** START EXTRACTED TEXT **

J.G. Ballard - Empire du Soleil - Folio
La cité où nait Ballard
en 1930, entame en 1941 une étape sombre de son existence. Adieu les années
folles de 1920, les concessions dans lesquelles les européens vivent une
existence luxueuse entretenue par une multitude de domestiques (les amahs) et
de coolies affamés. Cela se passe en deux temps. En 1937 les japonais éliminent
l’armée chinoise et s’installent à Shanghai. En 1941, après Pearl Harbour, ils
investissent les possessions occidentales et en chassent leurs occupants.
Certains s’échappent, d’autres sont faits prisonniers. Ainsi démarre l’intrigue
d’Empire du Soleil. Séparé de ses parents, alors que son père
participait au sauvetage de marins anglais sur le Yangtsé, le jeune Jim rejoint
la maison familiale située Amherst Avenue. Il y reste seul avant de se décider
à se procurer de la nourriture dans les propriétés désertes du voisinage.

** END EXTRACTED TEXT **
** START INFORMATION PROVIDED **

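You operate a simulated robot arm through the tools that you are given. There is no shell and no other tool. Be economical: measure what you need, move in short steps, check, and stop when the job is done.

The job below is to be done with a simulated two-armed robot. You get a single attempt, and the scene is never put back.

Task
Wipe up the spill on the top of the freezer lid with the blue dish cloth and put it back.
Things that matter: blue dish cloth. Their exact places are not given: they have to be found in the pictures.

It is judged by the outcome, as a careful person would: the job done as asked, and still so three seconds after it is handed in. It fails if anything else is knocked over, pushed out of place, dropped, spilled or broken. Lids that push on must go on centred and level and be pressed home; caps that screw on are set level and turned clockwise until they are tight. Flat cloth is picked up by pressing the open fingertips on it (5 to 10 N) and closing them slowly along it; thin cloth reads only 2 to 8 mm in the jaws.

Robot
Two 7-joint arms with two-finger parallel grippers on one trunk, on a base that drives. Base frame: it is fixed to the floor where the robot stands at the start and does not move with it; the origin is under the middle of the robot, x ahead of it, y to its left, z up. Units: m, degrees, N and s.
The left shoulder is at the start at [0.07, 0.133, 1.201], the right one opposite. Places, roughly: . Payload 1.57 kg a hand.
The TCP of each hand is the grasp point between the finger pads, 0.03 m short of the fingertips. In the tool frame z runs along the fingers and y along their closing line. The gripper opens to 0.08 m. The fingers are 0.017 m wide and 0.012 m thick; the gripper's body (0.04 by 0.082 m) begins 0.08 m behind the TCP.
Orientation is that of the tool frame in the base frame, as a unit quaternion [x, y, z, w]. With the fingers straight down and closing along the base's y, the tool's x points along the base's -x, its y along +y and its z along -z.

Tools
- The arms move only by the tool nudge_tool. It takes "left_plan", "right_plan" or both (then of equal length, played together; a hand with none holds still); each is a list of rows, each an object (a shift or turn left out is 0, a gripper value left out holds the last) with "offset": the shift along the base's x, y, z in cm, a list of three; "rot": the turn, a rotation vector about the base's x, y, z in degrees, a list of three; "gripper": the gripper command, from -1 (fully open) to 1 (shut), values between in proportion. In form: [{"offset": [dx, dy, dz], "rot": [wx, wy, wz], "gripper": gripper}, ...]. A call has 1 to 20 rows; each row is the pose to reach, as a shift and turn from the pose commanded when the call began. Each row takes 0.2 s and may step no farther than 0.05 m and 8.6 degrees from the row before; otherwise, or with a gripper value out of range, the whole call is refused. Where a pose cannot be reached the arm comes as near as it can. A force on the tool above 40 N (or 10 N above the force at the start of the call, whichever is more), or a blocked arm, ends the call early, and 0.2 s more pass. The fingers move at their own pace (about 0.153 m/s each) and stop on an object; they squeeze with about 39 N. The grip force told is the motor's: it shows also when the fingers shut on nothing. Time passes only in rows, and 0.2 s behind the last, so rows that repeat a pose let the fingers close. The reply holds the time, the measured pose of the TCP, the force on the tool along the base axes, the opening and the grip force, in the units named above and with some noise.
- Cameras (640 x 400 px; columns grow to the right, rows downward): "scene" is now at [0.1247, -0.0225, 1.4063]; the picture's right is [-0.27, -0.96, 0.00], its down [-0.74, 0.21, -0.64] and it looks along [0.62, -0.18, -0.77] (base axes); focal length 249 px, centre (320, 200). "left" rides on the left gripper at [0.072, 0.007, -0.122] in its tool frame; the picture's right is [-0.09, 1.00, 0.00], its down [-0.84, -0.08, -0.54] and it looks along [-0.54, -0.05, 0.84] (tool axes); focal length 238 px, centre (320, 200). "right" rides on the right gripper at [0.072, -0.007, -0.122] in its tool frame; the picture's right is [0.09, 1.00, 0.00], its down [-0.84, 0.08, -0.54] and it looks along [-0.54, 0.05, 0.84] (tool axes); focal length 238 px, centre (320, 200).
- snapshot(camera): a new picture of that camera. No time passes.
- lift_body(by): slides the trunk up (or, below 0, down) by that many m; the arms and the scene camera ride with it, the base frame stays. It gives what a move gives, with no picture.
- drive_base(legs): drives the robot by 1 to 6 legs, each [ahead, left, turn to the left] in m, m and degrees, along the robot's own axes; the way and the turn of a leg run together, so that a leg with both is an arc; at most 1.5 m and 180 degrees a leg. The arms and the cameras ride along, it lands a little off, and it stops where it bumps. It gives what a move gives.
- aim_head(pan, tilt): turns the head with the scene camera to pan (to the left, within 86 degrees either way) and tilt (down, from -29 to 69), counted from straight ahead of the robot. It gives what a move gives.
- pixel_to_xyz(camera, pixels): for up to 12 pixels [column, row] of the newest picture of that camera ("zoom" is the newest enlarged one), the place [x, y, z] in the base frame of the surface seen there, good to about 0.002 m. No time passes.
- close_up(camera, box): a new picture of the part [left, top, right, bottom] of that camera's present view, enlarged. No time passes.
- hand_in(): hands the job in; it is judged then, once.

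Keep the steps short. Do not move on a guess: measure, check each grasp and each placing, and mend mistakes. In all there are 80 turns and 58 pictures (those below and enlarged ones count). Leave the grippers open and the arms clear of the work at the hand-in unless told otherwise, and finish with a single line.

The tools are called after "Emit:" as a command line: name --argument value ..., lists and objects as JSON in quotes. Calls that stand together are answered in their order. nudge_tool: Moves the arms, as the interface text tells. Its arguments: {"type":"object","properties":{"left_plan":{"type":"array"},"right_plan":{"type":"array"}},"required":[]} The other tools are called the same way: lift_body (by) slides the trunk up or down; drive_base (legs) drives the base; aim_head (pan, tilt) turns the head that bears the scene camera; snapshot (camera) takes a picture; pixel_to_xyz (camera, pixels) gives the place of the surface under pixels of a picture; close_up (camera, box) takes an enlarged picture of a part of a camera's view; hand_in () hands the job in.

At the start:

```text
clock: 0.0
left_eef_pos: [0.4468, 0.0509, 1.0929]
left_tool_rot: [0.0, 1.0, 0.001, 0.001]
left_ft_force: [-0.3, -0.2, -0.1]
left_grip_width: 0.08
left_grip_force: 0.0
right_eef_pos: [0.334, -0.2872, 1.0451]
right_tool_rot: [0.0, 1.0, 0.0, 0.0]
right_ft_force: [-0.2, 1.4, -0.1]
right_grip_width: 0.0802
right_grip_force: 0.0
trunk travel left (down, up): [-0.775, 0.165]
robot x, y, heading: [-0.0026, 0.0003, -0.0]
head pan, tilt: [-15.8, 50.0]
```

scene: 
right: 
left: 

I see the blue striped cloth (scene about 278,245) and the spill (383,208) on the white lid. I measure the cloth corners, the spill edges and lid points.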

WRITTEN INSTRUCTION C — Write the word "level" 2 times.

** END INFORMATION PROVIDED **

WRITTEN INSTRUCTION A — I need one stretch of the extracted text verbatim, from "Certains s’échappent, d’autres" to "désertes du voisinage.".
WRITTEN INSTRUCTION B — Supply the part of the extracted text that comes after its last sentence.

WRITTEN RESPONSE A —
Certains s’échappent, d’autres sont faits prisonniers. Ainsi démarre l’intrigue
d’Empire du Soleil. Séparé de ses parents, alors que son père
participait au sauvetage de marins anglais sur le Yangtsé, le jeune Jim rejoint
la maison familiale située Amherst Avenue. Il y reste seul avant de se décider
à se procurer de la nourriture dans les propriétés désertes du voisinage.

WRITTEN RESPONSE B —
Il déambule sur le Bund au milieu des soldats chinois morts et des véhicules
détruits. Il y croise deux américains détrousseurs de cadavres occupés à un
trafic de dents en or, et qui manquent de le revendre à la pègre. Finalement il
décide d’incorporer un cortège de prisonniers dans l’espoir de retrouver ses
parents. Des camions le débarque lui et les autres au camp de Longhua. Il y
vivra trois années avant l’évacuation sous le coup de boutoir des américains.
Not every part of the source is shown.